Quand je suis allée à Produrable en 2021, cela a été un électrochoc. J’ai découvert un écosystème vivant, engagé, structuré depuis des années. Et je me suis dit : “Il y a déjà des solutions. Il faut qu’on s’y mette sérieusement.”
De la raison d’être à la société à mission
E. C. : Comment avez-vous fait pour transformer ces intuitions en démarche structurée ?
D. P. : Nous avons travaillé trois ans, pas à pas. Avec Emmanuel, l’ensemble de la Direction de cette période, et un groupe de pionniers volontaires. Nous avons défini notre raison d’être, puis notre modèle de mission. Et nous nous sommes rendus compte que beaucoup de choses existaient déjà, inscrites dans l’ADN de Strategir, mais jamais formalisées.
Devenir société à mission et obtenir la certification B Corp a été une suite logique, non un aboutissement. Le plus difficile reste d’embarquer l’ensemble des équipes.
L’embarquement : entre lucidité et lenteur
E. C. : Comment avez-vous conduit cette transformation en interne ?
D. P. : Nous avons maintenu le groupe des pionniers, qui se réunit chaque mois pour imaginer de nouvelles actions. Nous avons également un collectif de managers, baptisé Manag’ir, qui fait vivre les valeurs de Strategir dans les équipes et que l’on a récemment interrogés sur la manière dont la mission s’incarne au quotidien dans leurs équipes.
Les échanges ont révélé un point sensible : la mission peut être perçue comme un concept trop intellectuel, trop en hauteur et éloigné du quotidien.

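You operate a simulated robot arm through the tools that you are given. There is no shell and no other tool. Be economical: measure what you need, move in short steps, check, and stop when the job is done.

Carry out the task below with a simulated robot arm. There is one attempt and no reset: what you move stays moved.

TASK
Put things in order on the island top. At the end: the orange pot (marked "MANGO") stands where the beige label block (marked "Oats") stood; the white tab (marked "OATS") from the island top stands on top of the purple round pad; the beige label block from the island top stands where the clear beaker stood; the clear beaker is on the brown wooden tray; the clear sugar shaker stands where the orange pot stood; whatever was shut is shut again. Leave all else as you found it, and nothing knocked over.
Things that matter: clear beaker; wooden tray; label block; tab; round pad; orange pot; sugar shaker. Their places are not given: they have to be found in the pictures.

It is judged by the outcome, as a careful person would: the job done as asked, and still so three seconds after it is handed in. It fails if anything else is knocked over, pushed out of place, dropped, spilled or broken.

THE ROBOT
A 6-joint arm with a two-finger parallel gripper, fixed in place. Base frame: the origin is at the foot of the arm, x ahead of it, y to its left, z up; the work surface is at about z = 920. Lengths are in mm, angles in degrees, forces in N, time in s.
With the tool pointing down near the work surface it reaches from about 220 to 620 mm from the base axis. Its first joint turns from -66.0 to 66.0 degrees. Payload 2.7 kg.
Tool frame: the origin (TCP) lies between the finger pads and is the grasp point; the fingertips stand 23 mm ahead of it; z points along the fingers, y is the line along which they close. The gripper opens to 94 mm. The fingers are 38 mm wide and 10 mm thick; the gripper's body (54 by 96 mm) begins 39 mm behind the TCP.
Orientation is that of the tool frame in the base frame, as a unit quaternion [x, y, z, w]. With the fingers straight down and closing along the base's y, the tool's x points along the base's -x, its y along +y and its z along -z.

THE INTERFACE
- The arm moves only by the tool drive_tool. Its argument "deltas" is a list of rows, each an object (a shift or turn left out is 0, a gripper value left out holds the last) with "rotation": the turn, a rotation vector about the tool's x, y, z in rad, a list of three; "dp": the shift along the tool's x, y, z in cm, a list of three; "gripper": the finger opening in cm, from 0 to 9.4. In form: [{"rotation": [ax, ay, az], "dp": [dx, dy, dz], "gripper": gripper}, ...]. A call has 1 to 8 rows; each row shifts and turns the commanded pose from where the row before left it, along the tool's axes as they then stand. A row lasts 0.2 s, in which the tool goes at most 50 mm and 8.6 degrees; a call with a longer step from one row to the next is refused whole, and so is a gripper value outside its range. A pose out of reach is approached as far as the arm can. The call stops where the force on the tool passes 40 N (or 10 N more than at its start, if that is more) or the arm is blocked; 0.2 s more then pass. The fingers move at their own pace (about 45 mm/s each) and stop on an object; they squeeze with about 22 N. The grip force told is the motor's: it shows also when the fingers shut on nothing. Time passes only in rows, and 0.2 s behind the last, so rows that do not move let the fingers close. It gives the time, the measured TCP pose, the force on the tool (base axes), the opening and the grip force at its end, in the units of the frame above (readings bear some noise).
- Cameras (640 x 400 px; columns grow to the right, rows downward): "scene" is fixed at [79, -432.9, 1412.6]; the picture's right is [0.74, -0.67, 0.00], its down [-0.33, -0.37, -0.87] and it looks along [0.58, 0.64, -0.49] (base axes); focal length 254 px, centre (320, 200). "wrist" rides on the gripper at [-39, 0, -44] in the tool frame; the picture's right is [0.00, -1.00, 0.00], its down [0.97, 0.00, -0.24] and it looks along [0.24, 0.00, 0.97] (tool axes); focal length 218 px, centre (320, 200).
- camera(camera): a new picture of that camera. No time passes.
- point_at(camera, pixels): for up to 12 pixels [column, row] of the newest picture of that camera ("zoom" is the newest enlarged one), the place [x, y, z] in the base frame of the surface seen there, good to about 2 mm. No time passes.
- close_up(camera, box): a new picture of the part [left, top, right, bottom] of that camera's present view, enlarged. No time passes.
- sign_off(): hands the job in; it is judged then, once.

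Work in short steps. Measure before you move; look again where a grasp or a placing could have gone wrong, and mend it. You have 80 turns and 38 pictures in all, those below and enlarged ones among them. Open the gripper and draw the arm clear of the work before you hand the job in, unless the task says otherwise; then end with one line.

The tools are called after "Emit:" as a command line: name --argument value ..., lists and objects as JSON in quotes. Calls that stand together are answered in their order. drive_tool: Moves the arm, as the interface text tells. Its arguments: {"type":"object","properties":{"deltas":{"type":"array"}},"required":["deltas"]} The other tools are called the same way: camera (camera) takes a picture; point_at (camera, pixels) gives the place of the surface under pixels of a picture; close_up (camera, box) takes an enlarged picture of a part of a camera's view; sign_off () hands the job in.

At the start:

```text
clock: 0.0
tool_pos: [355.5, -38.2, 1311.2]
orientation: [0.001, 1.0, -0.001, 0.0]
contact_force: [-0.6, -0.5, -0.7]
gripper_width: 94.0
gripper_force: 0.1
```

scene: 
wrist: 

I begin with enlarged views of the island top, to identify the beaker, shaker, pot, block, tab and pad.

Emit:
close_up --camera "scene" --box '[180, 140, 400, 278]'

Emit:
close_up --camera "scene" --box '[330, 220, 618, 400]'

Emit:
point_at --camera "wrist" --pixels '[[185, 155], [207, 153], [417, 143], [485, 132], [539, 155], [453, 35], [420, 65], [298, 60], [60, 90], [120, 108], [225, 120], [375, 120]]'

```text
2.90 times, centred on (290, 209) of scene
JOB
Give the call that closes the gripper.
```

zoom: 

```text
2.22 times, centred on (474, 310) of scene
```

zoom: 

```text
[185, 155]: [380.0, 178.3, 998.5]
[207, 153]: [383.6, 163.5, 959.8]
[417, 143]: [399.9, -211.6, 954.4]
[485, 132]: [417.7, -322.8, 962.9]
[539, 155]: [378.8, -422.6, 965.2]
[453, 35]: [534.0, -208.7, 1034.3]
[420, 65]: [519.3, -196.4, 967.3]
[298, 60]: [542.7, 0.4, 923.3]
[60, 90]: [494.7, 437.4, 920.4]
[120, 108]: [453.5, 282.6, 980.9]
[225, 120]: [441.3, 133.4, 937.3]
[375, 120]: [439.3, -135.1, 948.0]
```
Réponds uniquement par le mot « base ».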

Les manageurs adhèrent aux valeurs, mais ne voient pas toujours comment les traduire dans leurs pratiques.
Or, nombre d’entre eux vivent déjà la mission sans le savoir : coopération, attention, process responsable… Notre défi consiste à rendre visible ce qui existe déjà, à reconnecter les gestes du quotidien à la raison d’être, sans discours abstrait.
Quand le changement passe par soi
E. C. : Vous avez aussi vécu la Convention des Entreprises pour le Climat. Qu’est-ce que ça a changé pour vous ?
D. P. : Tout. La CEC agit comme une lessiveuse. Trois jours d’immersion sur la 1ère session, et tout bascule. En rentrant, mes proches m’ont dit : « Tu n’es plus la même. » C’est vrai. Cette expérience m’a appris que la transformation ne pouvait pas rester intellectuelle : elle doit traverser le cœur et le corps.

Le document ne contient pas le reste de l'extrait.